▶
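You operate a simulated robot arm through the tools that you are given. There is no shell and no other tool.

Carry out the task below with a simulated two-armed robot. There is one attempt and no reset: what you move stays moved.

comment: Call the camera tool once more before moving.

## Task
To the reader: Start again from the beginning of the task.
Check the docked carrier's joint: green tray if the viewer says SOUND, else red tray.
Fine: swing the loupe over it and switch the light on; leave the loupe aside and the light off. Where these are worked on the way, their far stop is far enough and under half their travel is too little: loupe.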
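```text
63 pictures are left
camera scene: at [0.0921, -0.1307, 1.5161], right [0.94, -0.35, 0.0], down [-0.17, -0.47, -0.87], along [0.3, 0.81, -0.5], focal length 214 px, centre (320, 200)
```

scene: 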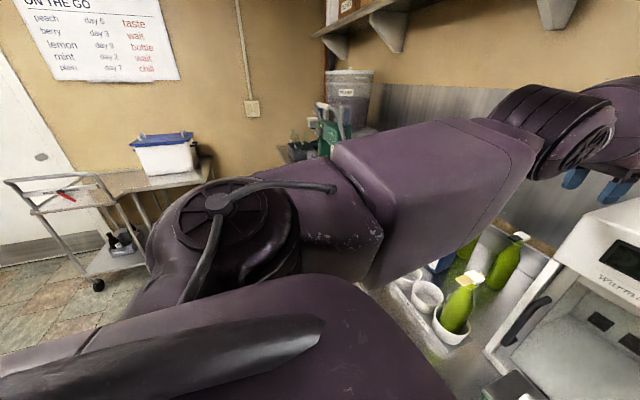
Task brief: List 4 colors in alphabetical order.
◀
Document text:
▶
Intimacy is an important part of a successful relationship...so is communication.
If she really wanted to have sex with you, then she wouldn't be withdrawing from you. She would be doing her utmost to address the issue...including counseling and seeking medical advice.
You do all you can to make her comfortable etc ...you're contributing, but if she is avoiding the issue completely now, then she isn't.. and after 5 years in a long distance relationship, and given her age, she should be mature enough to make decisions about sex and her inability to address/discuss the issue.
Her actions are speaking. And if she withdraws from you about this important issue now, what will it be like later in life when other issues arise?
Your relationship is out of balance. She does not enjoy your body or touching you, yet she takes all the pleasure you offer.
Does she want to stay a virgin? Is there a cultural or religious reason for this inability to reciprocate sexual actions? Are you sure she likes men?
What if you marry and she STILL does not like sex with you?
You need to have an honest talk to her about this.
◀
Task brief: I need the document text continued from the place where it stops.

Response to this task:
There is nothing cultural or religious keeping her from returning intimacy. There is also no history of abuse either. She cant have sexual intercourse for medical reasons at the moment, which I am completely understanding of. We have had two serious discussions about things, and all she can come up with is that the thought of the act in and of itself is what makes her uncomfortable, due to squeamishness more or less. Though she says she WANTS to be comfortable with it, for some reason she just cant get over it. I've decided to stop initiating intimacy and start becoming more dominant in the relationship as I have always been incredibly submissive until now, and perhaps that's what has caused her to enter a state of complacency.
Please consider couples counseling. You are not equipped or qualified to handle an issue like this.
You must get a professional to help you two through this. Good luck.